In the absence of maps or compasses, Viking sailors used “mental maps” built from experience and oral lore. Islands like Torghatten and Skrova held mythological significance that helped sailors remember their significance and dangers.

He calls this web of navigation-by-narrative a “Maritime Cultural Mindscape.” Using a hybrid method involving archaeology, oceanography, and old-fashioned seamanship, Jarrett identified four sites along the Norwegian coast that may have served as Viking havens:

  • Smørhamn, a sheltered harbor once frequented by square-rigged cargo ships called jekter, and possibly a critical waypoint for outer coastal routes.
  • Sørøyane, near where the famed Kvalsund boats were discovered, aligning with medieval texts that cite the area as a harbor for ships braving the notoriously stormy headland of Stad.
  • Two other unnamed locations, each situated in transition zones and backed by either oral tradition, cartographic hints, or promising archaeological context.

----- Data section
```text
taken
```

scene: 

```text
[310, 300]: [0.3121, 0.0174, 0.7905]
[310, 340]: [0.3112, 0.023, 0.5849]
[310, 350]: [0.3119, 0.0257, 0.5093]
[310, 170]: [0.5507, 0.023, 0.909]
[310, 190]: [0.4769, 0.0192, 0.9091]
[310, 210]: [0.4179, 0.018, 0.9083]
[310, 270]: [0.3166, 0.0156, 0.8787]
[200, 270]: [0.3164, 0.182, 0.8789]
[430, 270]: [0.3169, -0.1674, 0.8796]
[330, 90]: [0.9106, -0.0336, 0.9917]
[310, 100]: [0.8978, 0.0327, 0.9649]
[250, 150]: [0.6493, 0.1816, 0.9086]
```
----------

These aren’t definitive discoveries—Jarrett is careful to frame them as hypotheses. But they open new frontiers for future digs, perhaps providing targets where archaeologists can start sifting for timbers, tools, and traces of campfires.

Unlocking the Viking Map

Jarrett’s methodology—combining experiential knowledge, digital mapping, and oral history—offers a new toolkit for archaeologists studying ancient seafaring from Polynesia to the Baltic.

It also challenges the landlocked bias of much historical interpretation.

“This study’s emphasis on practical seafaring knowledge and experience seeks to counter the common academic bias towards terrestrial and textual sources and worldviews,” he writes.

By putting oars back in the water and sails to the wind, Jarrett shows that history doesn’t only live in books or ruins. Sometimes, it drifts in the currents and echoes across the waves.